2We understand that there is some variation in fee arrangements depending on the transaction and the area of the State. Sometimes the seller’s broker is paid a contingent fee of 6%, split equally with the buyer’s broker so that each receives 3% of the selling price. In other cases the commission percentage and the split may be a bit different. But under any of the variations, the $1,500 fixed broker’s fee would in most instances be significantly less than a traditional percentage-based fee.
3Rule 1.7(a)(2) provides that “a lawyer shall not represent a client if a reasonable lawyer would conclude that … there is a significant risk that the lawyer’s professional judgment on behalf of a client will be adversely affected by the lawyer’s own financial, business, property or other personal interests” unless the conflict is waivable and properly waived pursuant to Rule 1.7(b).
4See Rule 1.7(b)(1) (precluding waiver if belief in ability to provide competent and diligent representation would be unreasonable); Rule 1.7(b)(2) (precluding waiver when representation is prohibited by law); Rule 1.7(b)(3) (precluding waiver when one client asserts claim against another).
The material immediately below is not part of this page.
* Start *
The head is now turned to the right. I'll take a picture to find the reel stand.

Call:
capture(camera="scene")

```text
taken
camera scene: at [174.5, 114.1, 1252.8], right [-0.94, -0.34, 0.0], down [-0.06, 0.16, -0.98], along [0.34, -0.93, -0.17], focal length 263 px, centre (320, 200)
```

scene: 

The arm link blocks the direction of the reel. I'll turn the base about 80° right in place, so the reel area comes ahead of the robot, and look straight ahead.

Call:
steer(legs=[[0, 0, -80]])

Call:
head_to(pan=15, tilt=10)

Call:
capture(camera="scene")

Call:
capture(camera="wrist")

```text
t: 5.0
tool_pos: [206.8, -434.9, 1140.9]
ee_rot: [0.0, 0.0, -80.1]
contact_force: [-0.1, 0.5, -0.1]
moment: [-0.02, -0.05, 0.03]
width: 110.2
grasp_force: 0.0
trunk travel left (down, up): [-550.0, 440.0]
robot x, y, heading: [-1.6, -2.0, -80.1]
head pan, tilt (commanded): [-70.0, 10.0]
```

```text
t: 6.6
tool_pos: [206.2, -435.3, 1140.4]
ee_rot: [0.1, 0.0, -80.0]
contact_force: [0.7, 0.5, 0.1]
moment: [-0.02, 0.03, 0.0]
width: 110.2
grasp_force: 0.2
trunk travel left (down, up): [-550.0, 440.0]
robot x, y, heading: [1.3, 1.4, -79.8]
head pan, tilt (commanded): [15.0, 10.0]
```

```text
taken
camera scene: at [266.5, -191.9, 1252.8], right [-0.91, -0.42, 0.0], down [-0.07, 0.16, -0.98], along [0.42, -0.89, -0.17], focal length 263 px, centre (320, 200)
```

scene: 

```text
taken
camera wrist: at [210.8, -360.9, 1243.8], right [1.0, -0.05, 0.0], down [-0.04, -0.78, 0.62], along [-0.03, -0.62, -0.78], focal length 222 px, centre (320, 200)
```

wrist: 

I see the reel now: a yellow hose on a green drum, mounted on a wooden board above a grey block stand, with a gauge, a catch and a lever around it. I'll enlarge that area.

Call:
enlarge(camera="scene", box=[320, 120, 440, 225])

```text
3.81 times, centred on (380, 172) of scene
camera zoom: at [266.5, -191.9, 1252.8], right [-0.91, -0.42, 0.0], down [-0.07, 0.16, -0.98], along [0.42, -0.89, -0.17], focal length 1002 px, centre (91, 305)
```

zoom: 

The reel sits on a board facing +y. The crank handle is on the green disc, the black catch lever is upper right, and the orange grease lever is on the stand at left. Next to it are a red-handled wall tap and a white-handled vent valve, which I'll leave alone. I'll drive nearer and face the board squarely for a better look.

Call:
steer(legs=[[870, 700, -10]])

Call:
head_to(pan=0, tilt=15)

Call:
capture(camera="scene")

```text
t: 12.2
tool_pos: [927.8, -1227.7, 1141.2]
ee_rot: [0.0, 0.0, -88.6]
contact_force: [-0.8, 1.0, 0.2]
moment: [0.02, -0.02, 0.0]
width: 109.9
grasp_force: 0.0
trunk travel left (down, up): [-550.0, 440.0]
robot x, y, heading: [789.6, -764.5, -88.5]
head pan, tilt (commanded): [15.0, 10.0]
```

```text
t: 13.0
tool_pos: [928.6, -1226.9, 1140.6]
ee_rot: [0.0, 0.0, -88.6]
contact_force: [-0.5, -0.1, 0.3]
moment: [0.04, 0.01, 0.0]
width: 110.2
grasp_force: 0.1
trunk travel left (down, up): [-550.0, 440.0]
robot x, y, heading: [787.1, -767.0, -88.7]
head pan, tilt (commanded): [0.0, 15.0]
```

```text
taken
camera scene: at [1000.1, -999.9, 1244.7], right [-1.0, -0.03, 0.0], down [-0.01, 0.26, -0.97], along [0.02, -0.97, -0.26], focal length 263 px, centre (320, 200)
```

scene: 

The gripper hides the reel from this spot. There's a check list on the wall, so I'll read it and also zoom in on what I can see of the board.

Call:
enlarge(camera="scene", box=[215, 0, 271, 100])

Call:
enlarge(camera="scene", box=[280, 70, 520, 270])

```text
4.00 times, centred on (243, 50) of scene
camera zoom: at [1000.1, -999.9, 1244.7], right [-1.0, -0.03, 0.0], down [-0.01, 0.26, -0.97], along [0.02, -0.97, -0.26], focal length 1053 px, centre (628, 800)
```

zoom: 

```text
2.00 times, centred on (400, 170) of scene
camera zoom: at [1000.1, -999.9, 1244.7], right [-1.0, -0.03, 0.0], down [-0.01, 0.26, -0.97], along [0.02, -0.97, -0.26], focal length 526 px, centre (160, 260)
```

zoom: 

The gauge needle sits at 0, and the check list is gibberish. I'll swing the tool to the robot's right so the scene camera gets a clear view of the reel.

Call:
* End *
5For example, it could count toward a conclusion of distinct services if the lawyer performs all broker services at an office away from the law office and with a different company name, staff, and telephone number. If the services are distinct and the lawyer advises the client in writing that the broker services “are not legal services and that the protection of a client-lawyer relationship does not exist with respect to the nonlegal services,” then the broker services would not be subject to rules of legal ethics, with some exceptions. Rule 5.7(a)(2), (4); see Rule 5.7, Cmt.  (noting that some rules, “such as those prohibiting lawyers from misusing the confidences or secrets of a former client (see Rule 1.9), requiring lawyers to report certain lawyer misconduct (see Rule 8.3), and prohibiting lawyers from engaging in illegal, dishonest, fraudulent or deceptive conduct (see Rule 8.4), apply to a lawyer irrespective of the existence of a representation” and thus govern even the provision of distinct nonlegal services).